» SUPPLIED TEXT
Where property which was being transported upon the assured's truck extended above the height of the truck and struck an overhead bridge, the loss thus occasioned to the property was not one which is covered by the assured's motor truck cargo insurance policy, which policy covers the assured's liability as carrier, bailee or warehouseman for damage to the insured property caused by specified perils, among which is "accidental collision of the vehicle with any other vehicle or object."
Jack Jordan, Inc., sued Wolverine Insurance Company seeking to recover the amount of a judgment rendered against the plaintiff, plus penalty and attorney's fees for the failure of the company to defend the suit and pay the judgment. The insurance company's general demurrer was overruled by the trial court and the exception is to that judgment.
The judgment obtained against the plaintiff arose out of an incident which occurred when one of the plaintiff's trucks, in hauling some machinery belonging to one of the plaintiff's customers, tried to pass under an overhead bridge on Northside Drive in Atlanta. The machinery being hauled came in contact with the bridge and was damaged. The plaintiff's truck did not strike the bridge or come in contact therewith in any manner; and damage was restricted to the machinery being hauled and was caused by the machinery striking the bridge. The company denied liability and refused to defend the resulting suit against its insured and refused to pay the judgment rendered against the insured.

» SOURCE DATA
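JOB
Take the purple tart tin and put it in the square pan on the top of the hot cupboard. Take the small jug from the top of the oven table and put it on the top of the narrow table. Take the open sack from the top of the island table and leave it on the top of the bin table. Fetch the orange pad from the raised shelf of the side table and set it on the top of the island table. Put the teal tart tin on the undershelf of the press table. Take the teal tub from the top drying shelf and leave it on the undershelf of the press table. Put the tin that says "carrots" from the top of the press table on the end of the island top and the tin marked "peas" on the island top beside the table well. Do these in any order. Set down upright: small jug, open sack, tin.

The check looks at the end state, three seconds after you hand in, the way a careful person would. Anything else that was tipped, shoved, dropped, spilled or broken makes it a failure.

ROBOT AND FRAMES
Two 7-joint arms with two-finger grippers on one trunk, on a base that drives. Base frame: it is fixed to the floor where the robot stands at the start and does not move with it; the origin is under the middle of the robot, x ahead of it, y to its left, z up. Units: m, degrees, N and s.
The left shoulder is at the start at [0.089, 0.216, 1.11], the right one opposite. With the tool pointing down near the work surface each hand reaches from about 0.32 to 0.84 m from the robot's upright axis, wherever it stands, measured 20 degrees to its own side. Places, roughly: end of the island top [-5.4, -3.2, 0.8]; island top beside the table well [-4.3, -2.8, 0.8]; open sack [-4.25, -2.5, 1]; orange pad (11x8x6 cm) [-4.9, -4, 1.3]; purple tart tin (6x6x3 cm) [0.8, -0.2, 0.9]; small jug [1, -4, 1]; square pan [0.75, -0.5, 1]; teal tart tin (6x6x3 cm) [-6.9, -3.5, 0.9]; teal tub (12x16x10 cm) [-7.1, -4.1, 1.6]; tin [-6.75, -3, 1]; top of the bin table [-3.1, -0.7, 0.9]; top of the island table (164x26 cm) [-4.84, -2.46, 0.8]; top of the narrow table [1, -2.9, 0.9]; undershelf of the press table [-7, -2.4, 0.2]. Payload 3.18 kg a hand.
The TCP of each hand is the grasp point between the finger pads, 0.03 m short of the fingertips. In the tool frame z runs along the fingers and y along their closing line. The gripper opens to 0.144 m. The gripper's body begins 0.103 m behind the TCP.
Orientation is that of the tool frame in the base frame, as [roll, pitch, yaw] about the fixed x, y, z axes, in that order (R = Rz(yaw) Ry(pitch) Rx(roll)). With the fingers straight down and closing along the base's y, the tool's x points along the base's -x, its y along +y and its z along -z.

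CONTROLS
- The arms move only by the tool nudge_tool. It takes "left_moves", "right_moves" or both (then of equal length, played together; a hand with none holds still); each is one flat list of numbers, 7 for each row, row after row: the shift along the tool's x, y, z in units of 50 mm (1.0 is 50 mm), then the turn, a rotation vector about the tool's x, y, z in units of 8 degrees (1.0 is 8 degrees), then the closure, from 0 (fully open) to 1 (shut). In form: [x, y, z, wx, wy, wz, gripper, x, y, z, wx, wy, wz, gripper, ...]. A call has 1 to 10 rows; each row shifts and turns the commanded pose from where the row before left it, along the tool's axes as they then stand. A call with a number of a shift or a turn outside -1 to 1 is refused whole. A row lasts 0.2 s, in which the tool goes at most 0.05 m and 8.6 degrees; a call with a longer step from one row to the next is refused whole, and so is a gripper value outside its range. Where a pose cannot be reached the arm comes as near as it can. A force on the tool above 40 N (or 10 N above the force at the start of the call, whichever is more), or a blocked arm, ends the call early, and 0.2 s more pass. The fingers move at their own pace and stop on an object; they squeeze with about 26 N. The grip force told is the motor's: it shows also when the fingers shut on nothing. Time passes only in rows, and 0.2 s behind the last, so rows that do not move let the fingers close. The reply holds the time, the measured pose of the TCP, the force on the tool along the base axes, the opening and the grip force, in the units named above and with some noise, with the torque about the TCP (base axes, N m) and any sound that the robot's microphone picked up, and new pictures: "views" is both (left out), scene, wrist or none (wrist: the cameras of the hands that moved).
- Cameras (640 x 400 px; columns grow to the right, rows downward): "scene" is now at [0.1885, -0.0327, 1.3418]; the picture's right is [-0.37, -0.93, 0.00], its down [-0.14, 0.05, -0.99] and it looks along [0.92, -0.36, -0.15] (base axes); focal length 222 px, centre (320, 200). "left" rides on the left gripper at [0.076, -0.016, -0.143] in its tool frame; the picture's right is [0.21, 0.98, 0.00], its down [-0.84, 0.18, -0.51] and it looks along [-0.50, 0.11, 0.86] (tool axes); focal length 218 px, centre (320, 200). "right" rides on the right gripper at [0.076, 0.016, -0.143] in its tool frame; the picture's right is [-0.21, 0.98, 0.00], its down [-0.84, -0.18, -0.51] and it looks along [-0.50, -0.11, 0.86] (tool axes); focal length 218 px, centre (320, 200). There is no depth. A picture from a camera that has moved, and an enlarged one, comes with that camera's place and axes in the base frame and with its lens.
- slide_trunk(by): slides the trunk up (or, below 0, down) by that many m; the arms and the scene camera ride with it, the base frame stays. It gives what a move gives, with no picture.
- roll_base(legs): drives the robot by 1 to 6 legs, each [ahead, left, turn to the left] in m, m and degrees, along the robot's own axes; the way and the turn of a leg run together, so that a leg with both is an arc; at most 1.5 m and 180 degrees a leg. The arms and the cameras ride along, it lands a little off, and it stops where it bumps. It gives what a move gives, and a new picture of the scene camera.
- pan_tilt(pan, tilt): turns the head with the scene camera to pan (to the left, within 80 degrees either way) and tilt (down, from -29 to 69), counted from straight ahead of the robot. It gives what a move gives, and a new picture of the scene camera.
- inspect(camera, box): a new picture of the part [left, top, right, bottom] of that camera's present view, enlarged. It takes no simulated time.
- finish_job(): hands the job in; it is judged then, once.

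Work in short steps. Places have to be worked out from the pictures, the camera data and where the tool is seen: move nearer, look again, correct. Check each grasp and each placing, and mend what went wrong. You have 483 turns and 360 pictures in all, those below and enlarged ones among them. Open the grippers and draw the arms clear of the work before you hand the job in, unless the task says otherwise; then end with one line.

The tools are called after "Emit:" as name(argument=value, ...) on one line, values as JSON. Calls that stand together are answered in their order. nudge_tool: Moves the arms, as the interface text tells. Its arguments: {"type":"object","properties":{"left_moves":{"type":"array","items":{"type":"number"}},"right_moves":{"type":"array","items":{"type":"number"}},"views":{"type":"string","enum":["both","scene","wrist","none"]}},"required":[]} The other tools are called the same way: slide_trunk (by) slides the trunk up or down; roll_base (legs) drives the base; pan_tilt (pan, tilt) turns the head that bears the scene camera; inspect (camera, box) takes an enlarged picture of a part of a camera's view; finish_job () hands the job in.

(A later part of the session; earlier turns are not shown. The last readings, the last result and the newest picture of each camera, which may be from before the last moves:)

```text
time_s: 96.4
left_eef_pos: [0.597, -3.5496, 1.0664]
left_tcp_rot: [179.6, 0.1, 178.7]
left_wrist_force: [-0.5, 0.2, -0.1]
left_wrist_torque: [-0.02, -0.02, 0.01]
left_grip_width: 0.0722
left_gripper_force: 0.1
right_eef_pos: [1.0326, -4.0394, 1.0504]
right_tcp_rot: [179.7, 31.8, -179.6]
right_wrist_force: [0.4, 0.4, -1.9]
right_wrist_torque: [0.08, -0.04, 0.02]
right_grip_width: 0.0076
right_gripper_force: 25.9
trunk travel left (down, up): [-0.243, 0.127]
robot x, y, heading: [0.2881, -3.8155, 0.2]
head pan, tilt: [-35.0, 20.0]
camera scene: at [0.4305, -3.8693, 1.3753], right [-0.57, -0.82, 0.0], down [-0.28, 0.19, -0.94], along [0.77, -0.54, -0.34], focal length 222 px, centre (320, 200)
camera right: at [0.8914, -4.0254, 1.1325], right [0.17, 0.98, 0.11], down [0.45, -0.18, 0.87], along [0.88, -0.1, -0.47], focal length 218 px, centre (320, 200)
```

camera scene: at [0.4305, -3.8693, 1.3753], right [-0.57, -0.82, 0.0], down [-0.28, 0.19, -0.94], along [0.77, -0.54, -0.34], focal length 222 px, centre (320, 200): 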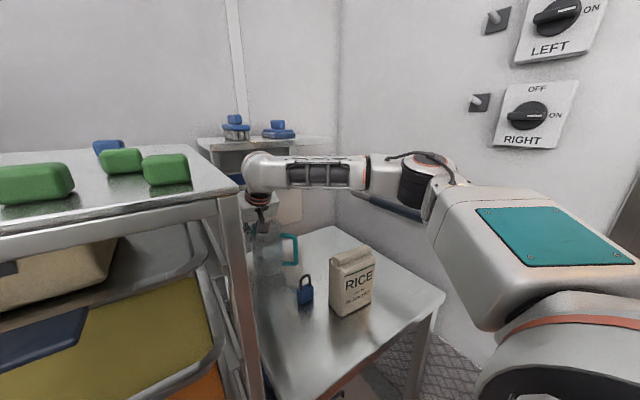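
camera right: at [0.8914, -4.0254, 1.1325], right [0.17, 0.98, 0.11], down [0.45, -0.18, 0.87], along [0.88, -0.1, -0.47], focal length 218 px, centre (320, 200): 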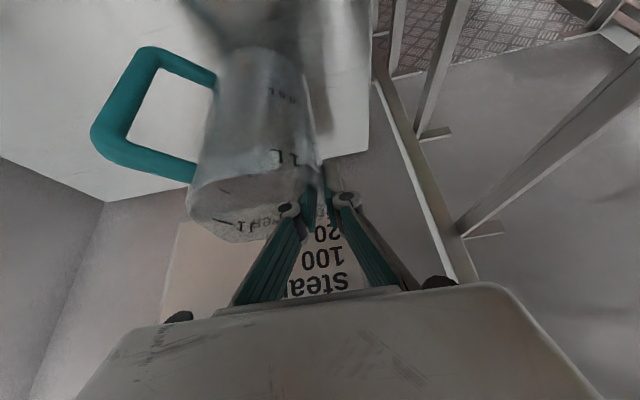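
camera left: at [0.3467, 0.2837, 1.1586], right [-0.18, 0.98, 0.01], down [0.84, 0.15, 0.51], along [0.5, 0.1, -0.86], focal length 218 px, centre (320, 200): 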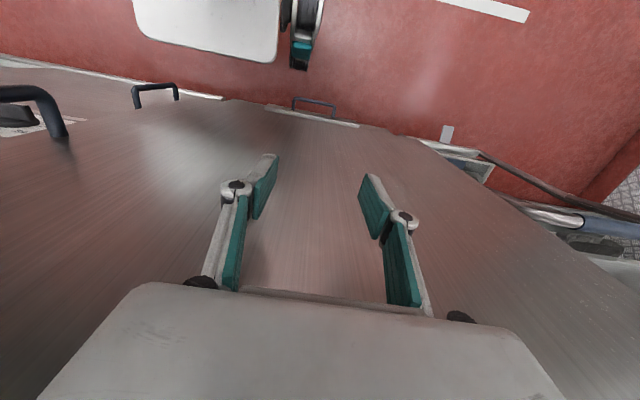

» WHAT THE EXERCISE ASKS
Write out the whole supplied text again, unchanged.

» CORRECT OUTPUT
Where property which was being transported upon the assured's truck extended above the height of the truck and struck an overhead bridge, the loss thus occasioned to the property was not one which is covered by the assured's motor truck cargo insurance policy, which policy covers the assured's liability as carrier, bailee or warehouseman for damage to the insured property caused by specified perils, among which is "accidental collision of the vehicle with any other vehicle or object."
Jack Jordan, Inc., sued Wolverine Insurance Company seeking to recover the amount of a judgment rendered against the plaintiff, plus penalty and attorney's fees for the failure of the company to defend the suit and pay the judgment. The insurance company's general demurrer was overruled by the trial court and the exception is to that judgment.
The judgment obtained against the plaintiff arose out of an incident which occurred when one of the plaintiff's trucks, in hauling some machinery belonging to one of the plaintiff's customers, tried to pass under an overhead bridge on Northside Drive in Atlanta. The machinery being hauled came in contact with the bridge and was damaged. The plaintiff's truck did not strike the bridge or come in contact therewith in any manner; and damage was restricted to the machinery being hauled and was caused by the machinery striking the bridge. The company denied liability and refused to defend the resulting suit against its insured and refused to pay the judgment rendered against the insured.